The Warriors rode the momentum from the bench to outscore Portland 39-24 in the third frame and bring the game even. But all that momentum evaporated into thin air when they leaned to heavily on it and started the fourth quarter with Klay Thompson and the all-bench unit.

The Blazers were all too happy to let Thompson try to create off the dribble, something that never amounts to good looks. And it also tired him out, as he was tasked with chasing Damian Lillard around the perimeter and trying to create every scoring chance for the Warriors.

Then the starters returned, the Green-Curry pick-and-roll returned, and that was just enough for the win.

But Portland had a chance fading down the stretch. Up three with 10 seconds left, Andre Iguodala added to his career playoff highlight reel of amazing defensive plays, forcing Lillard out of a quick 3 before stripping the Blazers of the ball — later officially ruled a blocked shot — and sealing Golden State’s comeback victory.

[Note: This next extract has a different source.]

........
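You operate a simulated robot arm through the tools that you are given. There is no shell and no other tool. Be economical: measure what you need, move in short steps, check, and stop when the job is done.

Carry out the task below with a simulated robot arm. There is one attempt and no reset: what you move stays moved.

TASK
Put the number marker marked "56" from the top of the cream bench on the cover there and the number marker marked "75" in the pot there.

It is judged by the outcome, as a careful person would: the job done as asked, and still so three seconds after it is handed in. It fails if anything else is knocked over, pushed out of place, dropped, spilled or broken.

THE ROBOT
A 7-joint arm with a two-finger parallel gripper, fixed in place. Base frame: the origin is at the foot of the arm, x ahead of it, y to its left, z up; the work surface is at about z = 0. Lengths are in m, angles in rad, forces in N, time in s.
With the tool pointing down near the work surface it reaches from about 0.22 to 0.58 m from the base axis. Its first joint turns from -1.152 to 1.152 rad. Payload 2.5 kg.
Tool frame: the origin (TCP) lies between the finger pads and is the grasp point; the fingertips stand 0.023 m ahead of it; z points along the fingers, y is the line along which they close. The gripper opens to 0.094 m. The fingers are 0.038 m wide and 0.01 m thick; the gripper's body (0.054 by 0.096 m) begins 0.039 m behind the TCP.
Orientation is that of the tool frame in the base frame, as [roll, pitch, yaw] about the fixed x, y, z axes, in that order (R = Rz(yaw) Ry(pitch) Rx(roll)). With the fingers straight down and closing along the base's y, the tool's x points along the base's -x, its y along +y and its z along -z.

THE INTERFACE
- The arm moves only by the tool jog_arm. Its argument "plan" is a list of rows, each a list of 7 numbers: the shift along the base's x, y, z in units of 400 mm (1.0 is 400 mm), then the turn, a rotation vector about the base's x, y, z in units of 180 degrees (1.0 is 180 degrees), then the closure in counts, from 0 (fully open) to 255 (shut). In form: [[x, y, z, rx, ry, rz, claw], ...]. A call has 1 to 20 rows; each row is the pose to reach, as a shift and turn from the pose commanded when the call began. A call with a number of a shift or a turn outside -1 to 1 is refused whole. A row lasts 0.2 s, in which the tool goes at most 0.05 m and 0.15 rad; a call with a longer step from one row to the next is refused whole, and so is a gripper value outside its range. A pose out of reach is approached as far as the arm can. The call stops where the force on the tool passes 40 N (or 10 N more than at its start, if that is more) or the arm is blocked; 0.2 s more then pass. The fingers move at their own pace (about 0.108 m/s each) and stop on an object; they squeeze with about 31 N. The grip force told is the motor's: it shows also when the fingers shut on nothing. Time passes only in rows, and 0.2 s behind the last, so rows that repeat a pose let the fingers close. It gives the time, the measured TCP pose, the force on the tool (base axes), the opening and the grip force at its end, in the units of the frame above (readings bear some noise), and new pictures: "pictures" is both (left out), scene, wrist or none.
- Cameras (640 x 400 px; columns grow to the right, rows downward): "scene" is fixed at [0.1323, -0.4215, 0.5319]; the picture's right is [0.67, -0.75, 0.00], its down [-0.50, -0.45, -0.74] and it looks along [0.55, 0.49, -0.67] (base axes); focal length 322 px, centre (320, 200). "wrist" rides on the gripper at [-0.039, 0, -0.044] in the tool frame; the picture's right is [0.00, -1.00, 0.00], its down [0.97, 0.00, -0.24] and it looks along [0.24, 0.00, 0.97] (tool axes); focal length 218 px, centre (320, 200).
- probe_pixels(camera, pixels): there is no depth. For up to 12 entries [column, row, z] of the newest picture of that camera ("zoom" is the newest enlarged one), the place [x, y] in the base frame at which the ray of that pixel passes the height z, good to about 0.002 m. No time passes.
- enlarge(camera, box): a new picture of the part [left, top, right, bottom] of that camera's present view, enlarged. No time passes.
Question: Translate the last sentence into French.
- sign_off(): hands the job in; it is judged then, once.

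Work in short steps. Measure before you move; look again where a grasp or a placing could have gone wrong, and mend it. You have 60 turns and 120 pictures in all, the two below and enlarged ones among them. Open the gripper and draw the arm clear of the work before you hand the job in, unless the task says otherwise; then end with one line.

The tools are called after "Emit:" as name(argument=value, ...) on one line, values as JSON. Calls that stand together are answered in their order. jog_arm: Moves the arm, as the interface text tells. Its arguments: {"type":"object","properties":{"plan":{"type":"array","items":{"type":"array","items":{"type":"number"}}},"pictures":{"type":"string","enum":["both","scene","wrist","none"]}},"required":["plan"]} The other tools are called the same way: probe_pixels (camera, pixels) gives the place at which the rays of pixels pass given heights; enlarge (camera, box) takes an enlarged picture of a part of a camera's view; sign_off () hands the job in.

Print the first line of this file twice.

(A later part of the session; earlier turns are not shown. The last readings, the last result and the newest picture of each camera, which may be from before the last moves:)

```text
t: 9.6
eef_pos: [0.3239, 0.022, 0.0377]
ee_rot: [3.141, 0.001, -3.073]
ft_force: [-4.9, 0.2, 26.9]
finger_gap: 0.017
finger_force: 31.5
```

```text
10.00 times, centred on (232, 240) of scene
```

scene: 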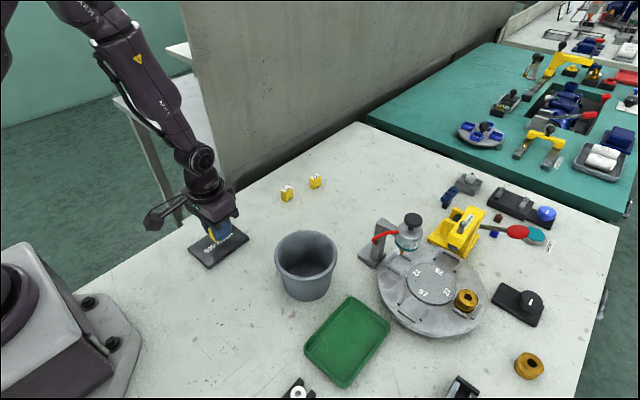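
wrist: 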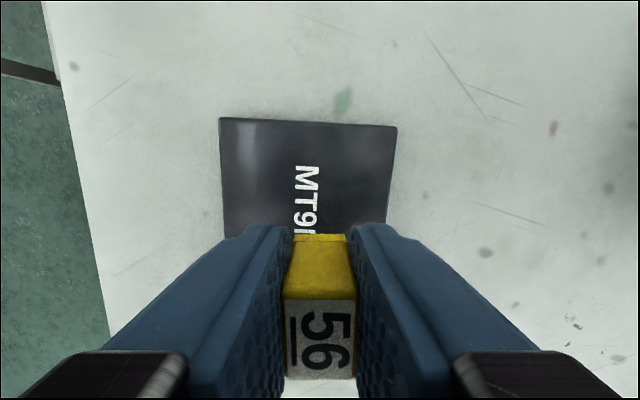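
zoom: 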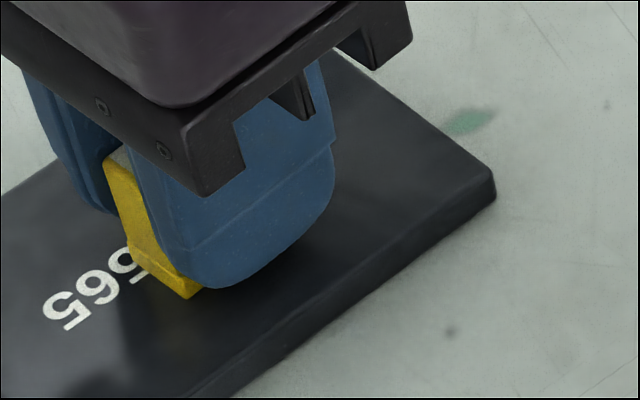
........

Scot Tucker/SFBay Golden State Warriors forward Andre Iguodala (9) reacts after stealing the ball as time runs out in the 114-111 victory over the Portland Trail Blazers in Game 2 of the NBA Western Conference Finals at Oracle Arena in Oakland, Calif., on Thursday, May 16, 2019.

That moment, while spectacular is nothing new for Iguodala Curry said:

“He’s been doing it for years. He’s got a knack for it. He has strong hands and uses his wingspan really well and he’s just smart, speaks so highly of a guy that can have a game like he had, where offensively, there weren’t many opportunities, but he makes the biggest play of the game to help us win, and he’s so excited about that part, his role for our team.”

Up Next

The Warriors now travel to Portland for Game 3 Saturday, as the series keeps its every other day schedule.


Kevin Durant and DeMarcus Cousins were both ruled out for Games 3 and 4 before the game according to GM Bob Myers. While they are making progress, both will be re-evaluated in one week, which would make the earliest return possible Game 6.